Directions for this task:
Take the material and output all of it exactly.

Supplied material:
============================================================
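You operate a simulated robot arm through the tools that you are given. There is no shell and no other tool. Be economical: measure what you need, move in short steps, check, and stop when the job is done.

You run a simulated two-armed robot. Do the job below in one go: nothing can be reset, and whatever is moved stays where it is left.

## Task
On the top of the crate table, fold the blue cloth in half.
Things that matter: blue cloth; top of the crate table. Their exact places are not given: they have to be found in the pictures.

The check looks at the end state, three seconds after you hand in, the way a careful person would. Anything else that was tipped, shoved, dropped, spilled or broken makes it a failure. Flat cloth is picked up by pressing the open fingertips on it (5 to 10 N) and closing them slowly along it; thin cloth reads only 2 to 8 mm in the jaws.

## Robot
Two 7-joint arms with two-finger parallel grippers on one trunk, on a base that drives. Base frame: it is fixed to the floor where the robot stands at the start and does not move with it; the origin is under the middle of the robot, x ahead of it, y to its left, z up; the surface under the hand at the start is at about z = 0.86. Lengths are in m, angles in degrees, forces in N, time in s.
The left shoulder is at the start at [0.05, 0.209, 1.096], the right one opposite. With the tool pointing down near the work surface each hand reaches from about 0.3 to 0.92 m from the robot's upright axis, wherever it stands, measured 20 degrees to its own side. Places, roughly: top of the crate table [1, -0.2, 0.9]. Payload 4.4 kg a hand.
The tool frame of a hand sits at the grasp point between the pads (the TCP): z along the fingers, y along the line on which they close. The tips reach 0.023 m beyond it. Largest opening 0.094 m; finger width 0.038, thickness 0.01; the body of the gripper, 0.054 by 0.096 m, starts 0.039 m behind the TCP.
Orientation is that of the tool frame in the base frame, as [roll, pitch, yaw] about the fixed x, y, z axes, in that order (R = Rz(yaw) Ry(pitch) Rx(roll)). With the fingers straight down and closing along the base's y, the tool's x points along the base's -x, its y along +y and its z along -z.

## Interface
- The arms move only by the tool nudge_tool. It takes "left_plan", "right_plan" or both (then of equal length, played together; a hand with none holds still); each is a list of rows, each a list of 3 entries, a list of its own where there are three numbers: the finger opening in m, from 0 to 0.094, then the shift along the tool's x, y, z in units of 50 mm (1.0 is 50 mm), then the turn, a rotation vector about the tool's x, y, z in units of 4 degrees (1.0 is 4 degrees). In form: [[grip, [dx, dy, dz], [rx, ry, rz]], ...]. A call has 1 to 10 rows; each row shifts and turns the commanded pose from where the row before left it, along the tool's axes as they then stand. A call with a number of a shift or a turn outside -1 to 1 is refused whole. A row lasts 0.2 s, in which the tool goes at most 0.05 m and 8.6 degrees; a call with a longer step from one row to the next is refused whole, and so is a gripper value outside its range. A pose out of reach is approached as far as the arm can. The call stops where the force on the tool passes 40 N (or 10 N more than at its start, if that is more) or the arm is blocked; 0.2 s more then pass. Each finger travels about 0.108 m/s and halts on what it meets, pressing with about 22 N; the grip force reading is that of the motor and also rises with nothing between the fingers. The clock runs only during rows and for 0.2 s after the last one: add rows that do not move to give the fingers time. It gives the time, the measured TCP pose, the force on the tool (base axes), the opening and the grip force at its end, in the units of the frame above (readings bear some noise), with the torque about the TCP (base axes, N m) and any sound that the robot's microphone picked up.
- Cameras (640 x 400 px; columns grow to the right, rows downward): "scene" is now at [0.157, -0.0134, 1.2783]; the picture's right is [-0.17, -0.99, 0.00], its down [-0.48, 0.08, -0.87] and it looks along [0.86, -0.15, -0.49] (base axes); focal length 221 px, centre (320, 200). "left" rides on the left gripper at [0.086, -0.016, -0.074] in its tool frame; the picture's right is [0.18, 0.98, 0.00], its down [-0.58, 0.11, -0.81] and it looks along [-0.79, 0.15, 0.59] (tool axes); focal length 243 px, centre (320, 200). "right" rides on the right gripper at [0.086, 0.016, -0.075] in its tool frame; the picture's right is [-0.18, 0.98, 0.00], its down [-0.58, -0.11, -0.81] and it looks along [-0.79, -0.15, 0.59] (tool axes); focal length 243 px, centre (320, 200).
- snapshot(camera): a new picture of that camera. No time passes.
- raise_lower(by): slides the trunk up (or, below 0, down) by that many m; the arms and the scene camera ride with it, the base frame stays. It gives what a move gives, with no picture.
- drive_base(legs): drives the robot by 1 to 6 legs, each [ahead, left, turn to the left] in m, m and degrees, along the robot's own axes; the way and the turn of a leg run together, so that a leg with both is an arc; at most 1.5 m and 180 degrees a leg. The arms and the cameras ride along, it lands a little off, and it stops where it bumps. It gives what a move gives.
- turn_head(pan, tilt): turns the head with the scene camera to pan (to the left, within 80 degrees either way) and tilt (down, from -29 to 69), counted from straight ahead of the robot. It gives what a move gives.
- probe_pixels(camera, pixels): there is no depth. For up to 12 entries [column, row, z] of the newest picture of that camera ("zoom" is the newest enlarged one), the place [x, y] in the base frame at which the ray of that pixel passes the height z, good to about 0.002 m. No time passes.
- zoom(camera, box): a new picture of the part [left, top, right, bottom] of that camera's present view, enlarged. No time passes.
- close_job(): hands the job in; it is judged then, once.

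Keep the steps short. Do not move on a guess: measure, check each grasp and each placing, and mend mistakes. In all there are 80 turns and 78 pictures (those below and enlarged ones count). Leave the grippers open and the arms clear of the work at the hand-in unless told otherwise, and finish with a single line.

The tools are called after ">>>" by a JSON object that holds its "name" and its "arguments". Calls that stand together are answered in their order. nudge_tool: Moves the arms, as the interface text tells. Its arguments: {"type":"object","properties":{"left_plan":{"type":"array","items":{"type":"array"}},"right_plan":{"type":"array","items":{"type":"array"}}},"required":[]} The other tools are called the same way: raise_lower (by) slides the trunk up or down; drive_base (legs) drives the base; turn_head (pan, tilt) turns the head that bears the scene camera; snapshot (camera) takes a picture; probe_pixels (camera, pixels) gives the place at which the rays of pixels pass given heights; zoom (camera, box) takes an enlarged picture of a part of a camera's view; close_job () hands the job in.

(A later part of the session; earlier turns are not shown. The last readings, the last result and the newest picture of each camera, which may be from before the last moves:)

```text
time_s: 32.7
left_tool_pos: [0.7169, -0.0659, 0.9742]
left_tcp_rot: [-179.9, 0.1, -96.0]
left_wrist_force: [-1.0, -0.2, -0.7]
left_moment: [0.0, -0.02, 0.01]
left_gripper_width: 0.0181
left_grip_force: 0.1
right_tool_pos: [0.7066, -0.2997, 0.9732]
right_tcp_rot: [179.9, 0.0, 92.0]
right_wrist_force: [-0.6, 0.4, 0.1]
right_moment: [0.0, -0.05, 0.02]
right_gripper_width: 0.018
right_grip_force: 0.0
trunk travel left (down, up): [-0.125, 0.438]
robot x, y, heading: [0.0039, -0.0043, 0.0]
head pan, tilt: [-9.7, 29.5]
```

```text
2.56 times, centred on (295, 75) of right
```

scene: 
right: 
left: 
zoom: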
============================================================
Written answer:
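You operate a simulated robot arm through the tools that you are given. There is no shell and no other tool. Be economical: measure what you need, move in short steps, check, and stop when the job is done.

You run a simulated two-armed robot. Do the job below in one go: nothing can be reset, and whatever is moved stays where it is left.

## Task
On the top of the crate table, fold the blue cloth in half.
Things that matter: blue cloth; top of the crate table. Their exact places are not given: they have to be found in the pictures.

The check looks at the end state, three seconds after you hand in, the way a careful person would. Anything else that was tipped, shoved, dropped, spilled or broken makes it a failure. Flat cloth is picked up by pressing the open fingertips on it (5 to 10 N) and closing them slowly along it; thin cloth reads only 2 to 8 mm in the jaws.

## Robot
Two 7-joint arms with two-finger parallel grippers on one trunk, on a base that drives. Base frame: it is fixed to the floor where the robot stands at the start and does not move with it; the origin is under the middle of the robot, x ahead of it, y to its left, z up; the surface under the hand at the start is at about z = 0.86. Lengths are in m, angles in degrees, forces in N, time in s.
The left shoulder is at the start at [0.05, 0.209, 1.096], the right one opposite. With the tool pointing down near the work surface each hand reaches from about 0.3 to 0.92 m from the robot's upright axis, wherever it stands, measured 20 degrees to its own side. Places, roughly: top of the crate table [1, -0.2, 0.9]. Payload 4.4 kg a hand.
The tool frame of a hand sits at the grasp point between the pads (the TCP): z along the fingers, y along the line on which they close. The tips reach 0.023 m beyond it. Largest opening 0.094 m; finger width 0.038, thickness 0.01; the body of the gripper, 0.054 by 0.096 m, starts 0.039 m behind the TCP.
Orientation is that of the tool frame in the base frame, as [roll, pitch, yaw] about the fixed x, y, z axes, in that order (R = Rz(yaw) Ry(pitch) Rx(roll)). With the fingers straight down and closing along the base's y, the tool's x points along the base's -x, its y along +y and its z along -z.

## Interface
- The arms move only by the tool nudge_tool. It takes "left_plan", "right_plan" or both (then of equal length, played together; a hand with none holds still); each is a list of rows, each a list of 3 entries, a list of its own where there are three numbers: the finger opening in m, from 0 to 0.094, then the shift along the tool's x, y, z in units of 50 mm (1.0 is 50 mm), then the turn, a rotation vector about the tool's x, y, z in units of 4 degrees (1.0 is 4 degrees). In form: [[grip, [dx, dy, dz], [rx, ry, rz]], ...]. A call has 1 to 10 rows; each row shifts and turns the commanded pose from where the row before left it, along the tool's axes as they then stand. A call with a number of a shift or a turn outside -1 to 1 is refused whole. A row lasts 0.2 s, in which the tool goes at most 0.05 m and 8.6 degrees; a call with a longer step from one row to the next is refused whole, and so is a gripper value outside its range. A pose out of reach is approached as far as the arm can. The call stops where the force on the tool passes 40 N (or 10 N more than at its start, if that is more) or the arm is blocked; 0.2 s more then pass. Each finger travels about 0.108 m/s and halts on what it meets, pressing with about 22 N; the grip force reading is that of the motor and also rises with nothing between the fingers. The clock runs only during rows and for 0.2 s after the last one: add rows that do not move to give the fingers time. It gives the time, the measured TCP pose, the force on the tool (base axes), the opening and the grip force at its end, in the units of the frame above (readings bear some noise), with the torque about the TCP (base axes, N m) and any sound that the robot's microphone picked up.
- Cameras (640 x 400 px; columns grow to the right, rows downward): "scene" is now at [0.157, -0.0134, 1.2783]; the picture's right is [-0.17, -0.99, 0.00], its down [-0.48, 0.08, -0.87] and it looks along [0.86, -0.15, -0.49] (base axes); focal length 221 px, centre (320, 200). "left" rides on the left gripper at [0.086, -0.016, -0.074] in its tool frame; the picture's right is [0.18, 0.98, 0.00], its down [-0.58, 0.11, -0.81] and it looks along [-0.79, 0.15, 0.59] (tool axes); focal length 243 px, centre (320, 200). "right" rides on the right gripper at [0.086, 0.016, -0.075] in its tool frame; the picture's right is [-0.18, 0.98, 0.00], its down [-0.58, -0.11, -0.81] and it looks along [-0.79, -0.15, 0.59] (tool axes); focal length 243 px, centre (320, 200).
- snapshot(camera): a new picture of that camera. No time passes.
- raise_lower(by): slides the trunk up (or, below 0, down) by that many m; the arms and the scene camera ride with it, the base frame stays. It gives what a move gives, with no picture.
- drive_base(legs): drives the robot by 1 to 6 legs, each [ahead, left, turn to the left] in m, m and degrees, along the robot's own axes; the way and the turn of a leg run together, so that a leg with both is an arc; at most 1.5 m and 180 degrees a leg. The arms and the cameras ride along, it lands a little off, and it stops where it bumps. It gives what a move gives.
- turn_head(pan, tilt): turns the head with the scene camera to pan (to the left, within 80 degrees either way) and tilt (down, from -29 to 69), counted from straight ahead of the robot. It gives what a move gives.
- probe_pixels(camera, pixels): there is no depth. For up to 12 entries [column, row, z] of the newest picture of that camera ("zoom" is the newest enlarged one), the place [x, y] in the base frame at which the ray of that pixel passes the height z, good to about 0.002 m. No time passes.
- zoom(camera, box): a new picture of the part [left, top, right, bottom] of that camera's present view, enlarged. No time passes.
- close_job(): hands the job in; it is judged then, once.

Keep the steps short. Do not move on a guess: measure, check each grasp and each placing, and mend mistakes. In all there are 80 turns and 78 pictures (those below and enlarged ones count). Leave the grippers open and the arms clear of the work at the hand-in unless told otherwise, and finish with a single line.

The tools are called after ">>>" by a JSON object that holds its "name" and its "arguments". Calls that stand together are answered in their order. nudge_tool: Moves the arms, as the interface text tells. Its arguments: {"type":"object","properties":{"left_plan":{"type":"array","items":{"type":"array"}},"right_plan":{"type":"array","items":{"type":"array"}}},"required":[]} The other tools are called the same way: raise_lower (by) slides the trunk up or down; drive_base (legs) drives the base; turn_head (pan, tilt) turns the head that bears the scene camera; snapshot (camera) takes a picture; probe_pixels (camera, pixels) gives the place at which the rays of pixels pass given heights; zoom (camera, box) takes an enlarged picture of a part of a camera's view; close_job () hands the job in.

(A later part of the session; earlier turns are not shown. The last readings, the last result and the newest picture of each camera, which may be from before the last moves:)

```text
time_s: 32.7
left_tool_pos: [0.7169, -0.0659, 0.9742]
left_tcp_rot: [-179.9, 0.1, -96.0]
left_wrist_force: [-1.0, -0.2, -0.7]
left_moment: [0.0, -0.02, 0.01]
left_gripper_width: 0.0181
left_grip_force: 0.1
right_tool_pos: [0.7066, -0.2997, 0.9732]
right_tcp_rot: [179.9, 0.0, 92.0]
right_wrist_force: [-0.6, 0.4, 0.1]
right_moment: [0.0, -0.05, 0.02]
right_gripper_width: 0.018
right_grip_force: 0.0
trunk travel left (down, up): [-0.125, 0.438]
robot x, y, heading: [0.0039, -0.0043, 0.0]
head pan, tilt: [-9.7, 29.5]
```

```text
2.56 times, centred on (295, 75) of right
```

scene: 
right: 
left: 
zoom: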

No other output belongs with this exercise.